También goza de importancia simbólica el lugar donde está aconteciendo este interrogatorio. La Betania aquí aludida no debe ser confundida con el pueblo donde viven Marta, María y Lázaro, emplazado a unos 3 Km de Jerusalén (Jn 11,1), ya que se trata de la Betania situada en la Transjordania, en el confín este de la Tierra Prometida, lugar que simboliza la zona de entrada a la verdadera Tierra Prometida. Queda así sobrentendido que el pueblo preparado por Juan ya no seguirá a Josué (= “Jesús” en griego) sino a Jesús (Cf. Jn 10,40), el verdadero Salvador y guía que ya no introducirá al pueblo en la tierra de Canaán sino en el mismo Cielo.

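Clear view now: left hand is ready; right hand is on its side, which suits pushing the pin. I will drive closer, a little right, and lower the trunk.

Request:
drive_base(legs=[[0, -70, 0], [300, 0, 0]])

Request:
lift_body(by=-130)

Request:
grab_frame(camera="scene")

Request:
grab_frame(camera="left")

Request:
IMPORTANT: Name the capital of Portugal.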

Presentándonos la figura de Juan el Bautista en relación con Jesús, el Mesías y el Hijo de Dios, la liturgia de este domingo de Adviento nos invita a creer a los testigos del Evangelio y, en particular, a la Iglesia. En ella no sólo se nos anuncia el mensaje evangélico y se nos da a conocer la persona de Jesús; sino que recibimos también el bautismo del Espíritu que nos introduce en el conocimiento de Dios-Padre y en la comunión con el Dios trino, fuente de la Luz y de la Vida. Por este motivo, también nosotros, como discípulos de Jesús, estamos llamados a ser sus testigos y “luz de los hombres” (Cf. Mt 5,14), siendo conscientes, como Juan, de que esta Luz brilla “secretamente” y reclama, para acceder a ella, las llaves interpretativas y existenciales del testimonio y de la fe.